>> BEGIN Dataset excerpt
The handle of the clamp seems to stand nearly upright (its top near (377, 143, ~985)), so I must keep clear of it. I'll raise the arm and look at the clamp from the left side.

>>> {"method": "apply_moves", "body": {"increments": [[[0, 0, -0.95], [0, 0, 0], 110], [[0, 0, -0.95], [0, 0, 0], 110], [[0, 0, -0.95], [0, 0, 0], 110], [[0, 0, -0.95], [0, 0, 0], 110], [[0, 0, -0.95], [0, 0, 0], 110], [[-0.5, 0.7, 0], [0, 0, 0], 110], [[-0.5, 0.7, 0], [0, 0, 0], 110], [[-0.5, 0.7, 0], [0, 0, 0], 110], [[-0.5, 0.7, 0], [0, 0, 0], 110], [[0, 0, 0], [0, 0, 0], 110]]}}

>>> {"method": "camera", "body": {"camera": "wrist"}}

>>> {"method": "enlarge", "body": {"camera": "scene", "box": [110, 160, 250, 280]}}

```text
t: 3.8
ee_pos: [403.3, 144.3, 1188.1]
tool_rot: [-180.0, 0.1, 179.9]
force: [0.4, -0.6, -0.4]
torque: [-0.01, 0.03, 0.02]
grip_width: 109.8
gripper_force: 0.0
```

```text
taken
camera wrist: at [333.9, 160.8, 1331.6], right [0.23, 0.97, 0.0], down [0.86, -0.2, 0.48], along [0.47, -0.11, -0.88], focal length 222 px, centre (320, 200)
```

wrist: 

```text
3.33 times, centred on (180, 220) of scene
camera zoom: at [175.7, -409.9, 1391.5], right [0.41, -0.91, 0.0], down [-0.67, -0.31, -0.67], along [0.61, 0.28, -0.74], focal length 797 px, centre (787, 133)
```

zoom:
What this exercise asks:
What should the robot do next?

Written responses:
>> END Dataset excerpt
What this exercise asks:
1 - Pull out the sentences of the document that run from "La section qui" through "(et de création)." and give them unchanged.
2 - Please continue the document.
>> BEGIN Document
L’auteur accorde ensuite une large place à l’exposé de la discussion sur « les principes de la raison [divine] » (p. 36-46), en se référant aux positions de Rescher (« principe de perfection ou du meilleur »), Look (« raison suffisante et contradiction », « principe du meilleur », « inclusion du prédicat dans le sujet », « identité des indiscernables », « continuité »), Lovejoy (« principe de plénitude »), Wilson (« raison suffisante », « plénitude »), Mercer et Sleigh, en les accompagnant à chaque fois seulement de quelques citations de Leibniz.

La section qui conclut le premier chapitre, intitulée « The Problem of Freedom and Leibniz’s Theory of Hypothetical Necessity » (p. 46-54), traite de l’affirmation de la liberté divine : Dieu est conçu par Leibniz comme l’être le plus parfait, se fondant dans son action créatrice sur des raisons suffisantes, et devant nécessairement se décider pour la réalisation de ce monde unique et le meilleur. L’auteur fait référence au rejet de l’idée de liberté comme indifférence et en vient à s’intéresser de plus près (p. 50-54) au concept leibnizien (très controversé dans sa réception) d’une nécessité morale (hypothétique), qui incline Dieu sans le nécessiter, et n’empêche pas la possibilité d’autres options d’action (et de création).

En définitive, la question vraiment pertinente et systématiquement discutée dans la réception reste celle-ci : « […] l’introduction du concept complexe de nécessité morale satisfait-elle vraiment à l’exigence de liberté ? Nous aurons beau essayer de “minimiser” le caractère des actions divines, si, en fin de compte, Dieu, en créant le monde, n’avait qu’une seule option, peut-on vraiment le qualifier d’agent libre ? » ; « […] Pourtant, comme nous le verrons dans les chapitres suivants, le problème de la liberté divine reste une préoccupation essentielle pour les critiques de Leibniz, peut-être la principale préoccupation à l’origine des premières critiques et des rejets de l’optimisme philosophique » (p. 54). En d’autres termes, ce sont donc les accusations de « nécessitarisme », de « déterminisme » (sinon de « fatalisme ») et d’« essentialisme » qui détermineront par la suite l’opposition à l’optimisme leibnizien.
>> END Document
Written responses:
1 -
La section qui conclut le premier chapitre, intitulée « The Problem of Freedom and Leibniz’s Theory of Hypothetical Necessity » (p. 46-54), traite de l’affirmation de la liberté divine : Dieu est conçu par Leibniz comme l’être le plus parfait, se fondant dans son action créatrice sur des raisons suffisantes, et devant nécessairement se décider pour la réalisation de ce monde unique et le meilleur. L’auteur fait référence au rejet de l’idée de liberté comme indifférence et en vient à s’intéresser de plus près (p. 50-54) au concept leibnizien (très controversé dans sa réception) d’une nécessité morale (hypothétique), qui incline Dieu sans le nécessiter, et n’empêche pas la possibilité d’autres options d’action (et de création).

2 -
Comme nous l’avons déjà indiqué, ce chapitre d’introduction ne procède pas de manière historique : la genèse et le développement de l’optimisme métaphysique de Leibniz ne sont pas étudiés par l’auteur. Cette démarche est tout à fait légitime dans le cadre d’une reconstruction plutôt systématique. Il aurait cependant été utile, pour un travail sur l’histoire de la réception, de s’intéresser de plus près aux déclarations de Leibniz lui-même, sur le cheminement qui l’amène à la théodicée, comme il le fait par exemple dans sa lettre à D. E. Jablonski de janvier 1700 (A I, 18 n° 194). Il faudrait aussi rappeler ici les tentatives de Leibniz de répondre par avance aux éventuelles critiques de la théodicée, par exemple à l’occasion de la recension de M. G. Hansch, par laquelle il voulait souligner son orthodoxie luthérienne, ou encore dans ses lettres (par exemple à F. W. Bierling et d’autres). Cela aurait permis, dans ce chapitre initial, de faire ressortir encore plus nettement la singularité de la théodicée leibnizienne. Parmi les traits particuliers de l’entreprise du philosophe de Hanovre, on peut citer l’espoir, bien connu, qu’il nourrissait d’une adhésion interconfessionnelle à sa théodicée (et donc d’une contribution à l’unification des Églises).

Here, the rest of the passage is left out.